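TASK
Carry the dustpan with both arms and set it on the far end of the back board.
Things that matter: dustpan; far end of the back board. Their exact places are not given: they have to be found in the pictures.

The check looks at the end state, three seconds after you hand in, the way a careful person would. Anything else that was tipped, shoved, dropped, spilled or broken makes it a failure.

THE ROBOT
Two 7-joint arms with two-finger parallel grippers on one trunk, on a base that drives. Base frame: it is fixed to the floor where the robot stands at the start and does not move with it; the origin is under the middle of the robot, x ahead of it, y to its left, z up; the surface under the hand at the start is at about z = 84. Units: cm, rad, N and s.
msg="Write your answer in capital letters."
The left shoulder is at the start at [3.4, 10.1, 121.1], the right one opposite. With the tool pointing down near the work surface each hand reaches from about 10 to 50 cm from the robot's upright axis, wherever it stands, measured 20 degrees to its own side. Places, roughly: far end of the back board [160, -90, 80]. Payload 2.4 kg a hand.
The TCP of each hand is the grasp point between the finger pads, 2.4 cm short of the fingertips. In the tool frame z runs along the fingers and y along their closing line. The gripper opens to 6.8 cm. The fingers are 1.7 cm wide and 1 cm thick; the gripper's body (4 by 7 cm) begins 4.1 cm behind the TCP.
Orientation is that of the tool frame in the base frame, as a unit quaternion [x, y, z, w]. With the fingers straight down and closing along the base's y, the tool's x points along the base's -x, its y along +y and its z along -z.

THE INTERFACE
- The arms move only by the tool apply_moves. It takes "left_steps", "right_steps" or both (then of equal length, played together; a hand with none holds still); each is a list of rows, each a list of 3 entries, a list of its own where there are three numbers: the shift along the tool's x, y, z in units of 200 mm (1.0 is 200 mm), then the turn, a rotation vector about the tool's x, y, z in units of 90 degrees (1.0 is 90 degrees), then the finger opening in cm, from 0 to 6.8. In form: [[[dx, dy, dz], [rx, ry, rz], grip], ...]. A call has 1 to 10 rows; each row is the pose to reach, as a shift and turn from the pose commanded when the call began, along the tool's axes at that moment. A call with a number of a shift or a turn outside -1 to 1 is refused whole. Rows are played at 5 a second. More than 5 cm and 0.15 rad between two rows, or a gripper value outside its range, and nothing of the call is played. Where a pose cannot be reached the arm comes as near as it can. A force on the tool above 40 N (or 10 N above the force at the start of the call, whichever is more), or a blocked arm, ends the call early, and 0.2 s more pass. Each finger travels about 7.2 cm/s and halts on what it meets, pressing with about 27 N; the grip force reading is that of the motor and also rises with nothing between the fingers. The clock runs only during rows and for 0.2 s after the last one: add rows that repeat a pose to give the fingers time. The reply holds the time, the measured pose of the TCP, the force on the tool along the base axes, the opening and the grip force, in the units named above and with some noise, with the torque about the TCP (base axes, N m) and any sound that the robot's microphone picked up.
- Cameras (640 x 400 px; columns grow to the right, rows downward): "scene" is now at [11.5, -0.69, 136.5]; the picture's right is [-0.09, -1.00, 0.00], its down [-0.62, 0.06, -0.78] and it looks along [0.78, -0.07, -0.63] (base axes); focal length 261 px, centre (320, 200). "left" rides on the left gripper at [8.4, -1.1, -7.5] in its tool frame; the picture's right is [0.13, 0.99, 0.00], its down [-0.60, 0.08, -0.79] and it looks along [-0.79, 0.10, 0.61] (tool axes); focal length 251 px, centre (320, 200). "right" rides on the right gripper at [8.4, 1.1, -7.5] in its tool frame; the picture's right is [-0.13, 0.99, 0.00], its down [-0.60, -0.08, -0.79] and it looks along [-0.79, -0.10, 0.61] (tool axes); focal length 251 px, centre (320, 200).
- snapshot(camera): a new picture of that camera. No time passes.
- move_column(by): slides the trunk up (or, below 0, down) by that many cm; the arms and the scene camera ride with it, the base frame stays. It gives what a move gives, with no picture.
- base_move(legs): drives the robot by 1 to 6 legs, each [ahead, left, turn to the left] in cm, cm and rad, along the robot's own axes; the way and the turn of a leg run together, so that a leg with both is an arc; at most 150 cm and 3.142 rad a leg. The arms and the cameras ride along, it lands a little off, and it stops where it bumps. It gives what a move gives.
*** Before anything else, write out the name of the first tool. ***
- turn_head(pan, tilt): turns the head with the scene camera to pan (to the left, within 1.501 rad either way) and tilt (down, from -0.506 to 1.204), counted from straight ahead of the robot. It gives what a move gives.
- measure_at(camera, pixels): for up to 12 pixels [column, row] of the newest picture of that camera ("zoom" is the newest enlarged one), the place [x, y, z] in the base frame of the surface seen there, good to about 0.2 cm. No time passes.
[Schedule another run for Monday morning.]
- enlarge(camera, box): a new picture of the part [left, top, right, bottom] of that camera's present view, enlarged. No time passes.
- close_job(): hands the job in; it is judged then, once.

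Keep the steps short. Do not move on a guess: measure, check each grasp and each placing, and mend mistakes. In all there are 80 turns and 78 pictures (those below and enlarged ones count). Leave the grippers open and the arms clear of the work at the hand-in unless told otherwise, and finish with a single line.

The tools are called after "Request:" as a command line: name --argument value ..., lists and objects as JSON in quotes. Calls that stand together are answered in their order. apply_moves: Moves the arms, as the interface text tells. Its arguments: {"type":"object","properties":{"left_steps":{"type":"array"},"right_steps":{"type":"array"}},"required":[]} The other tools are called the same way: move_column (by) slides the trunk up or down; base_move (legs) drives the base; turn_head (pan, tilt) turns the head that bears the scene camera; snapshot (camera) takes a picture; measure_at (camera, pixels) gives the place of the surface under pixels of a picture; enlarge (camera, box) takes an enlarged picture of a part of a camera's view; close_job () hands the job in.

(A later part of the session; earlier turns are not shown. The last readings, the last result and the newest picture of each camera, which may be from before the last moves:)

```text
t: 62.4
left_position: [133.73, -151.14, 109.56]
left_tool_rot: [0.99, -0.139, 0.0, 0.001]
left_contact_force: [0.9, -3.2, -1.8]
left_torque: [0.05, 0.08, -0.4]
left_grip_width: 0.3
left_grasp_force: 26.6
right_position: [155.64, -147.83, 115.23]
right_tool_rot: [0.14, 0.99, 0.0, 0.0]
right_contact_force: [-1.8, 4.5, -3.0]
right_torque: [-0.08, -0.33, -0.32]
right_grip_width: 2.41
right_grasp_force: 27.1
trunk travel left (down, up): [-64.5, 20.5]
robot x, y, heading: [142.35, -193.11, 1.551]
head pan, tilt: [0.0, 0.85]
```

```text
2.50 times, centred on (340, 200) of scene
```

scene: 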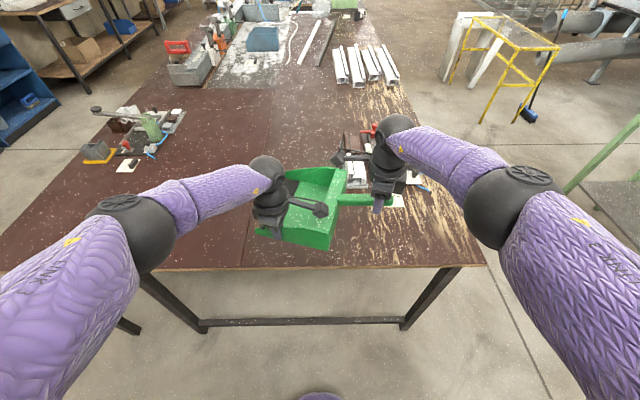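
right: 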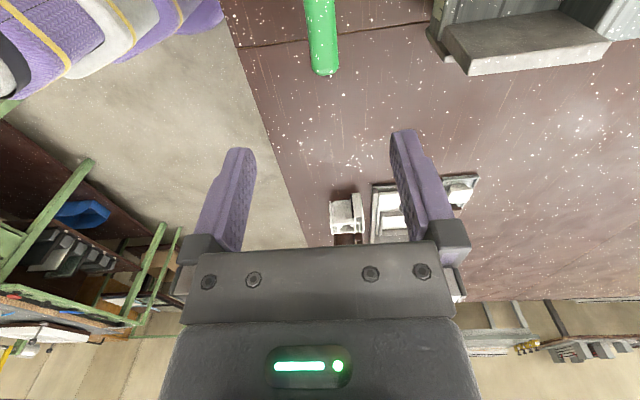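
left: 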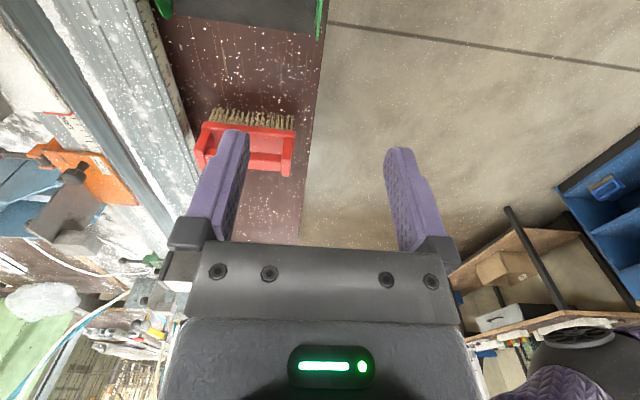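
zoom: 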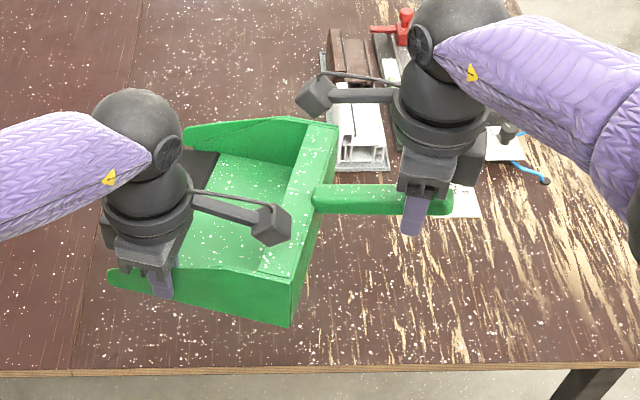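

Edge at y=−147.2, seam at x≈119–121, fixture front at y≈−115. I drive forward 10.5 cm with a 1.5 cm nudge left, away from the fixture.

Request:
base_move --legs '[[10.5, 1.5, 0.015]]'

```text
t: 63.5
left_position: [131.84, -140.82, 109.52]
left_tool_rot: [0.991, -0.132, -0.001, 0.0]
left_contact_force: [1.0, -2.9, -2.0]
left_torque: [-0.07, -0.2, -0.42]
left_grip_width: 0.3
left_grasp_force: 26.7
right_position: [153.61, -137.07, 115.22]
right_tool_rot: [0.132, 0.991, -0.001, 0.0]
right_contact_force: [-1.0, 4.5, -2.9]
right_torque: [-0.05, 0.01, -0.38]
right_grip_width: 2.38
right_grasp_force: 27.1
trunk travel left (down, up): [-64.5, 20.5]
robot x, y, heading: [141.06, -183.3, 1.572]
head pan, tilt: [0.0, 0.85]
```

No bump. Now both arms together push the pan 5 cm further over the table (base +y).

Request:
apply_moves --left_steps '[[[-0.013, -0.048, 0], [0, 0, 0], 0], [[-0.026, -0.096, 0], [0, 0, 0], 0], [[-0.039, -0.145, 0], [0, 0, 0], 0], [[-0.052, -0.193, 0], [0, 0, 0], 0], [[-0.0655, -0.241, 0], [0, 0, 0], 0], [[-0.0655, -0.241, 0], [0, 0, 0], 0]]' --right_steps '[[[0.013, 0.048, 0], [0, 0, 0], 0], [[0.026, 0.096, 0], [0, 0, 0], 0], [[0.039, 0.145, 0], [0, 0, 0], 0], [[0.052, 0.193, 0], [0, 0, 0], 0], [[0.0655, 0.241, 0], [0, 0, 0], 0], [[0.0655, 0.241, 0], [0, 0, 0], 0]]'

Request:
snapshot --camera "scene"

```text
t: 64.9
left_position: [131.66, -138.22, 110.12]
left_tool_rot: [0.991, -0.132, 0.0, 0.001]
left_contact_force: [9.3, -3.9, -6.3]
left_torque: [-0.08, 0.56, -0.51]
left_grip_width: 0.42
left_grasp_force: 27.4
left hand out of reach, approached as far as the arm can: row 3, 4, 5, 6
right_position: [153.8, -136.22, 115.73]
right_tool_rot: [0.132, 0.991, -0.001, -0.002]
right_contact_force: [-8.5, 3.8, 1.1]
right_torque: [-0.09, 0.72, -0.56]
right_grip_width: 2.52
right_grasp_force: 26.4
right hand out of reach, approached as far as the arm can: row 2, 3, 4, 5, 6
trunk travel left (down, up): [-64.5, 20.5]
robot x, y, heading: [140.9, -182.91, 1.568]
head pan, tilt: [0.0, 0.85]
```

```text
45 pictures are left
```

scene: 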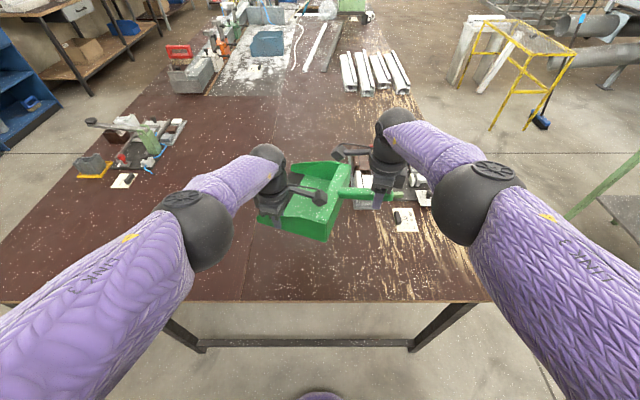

▶ [Instruction] Look above for the line that contains "Carry the dustpan". Starting there, transcribe every line exactly until you have copied the line that contains "Things that matter: dustpan;".

▶ [Completed exercise]
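Carry the dustpan with both arms and set it on the far end of the back board.
Things that matter: dustpan; far end of the back board. Their exact places are not given: they have to be found in the pictures.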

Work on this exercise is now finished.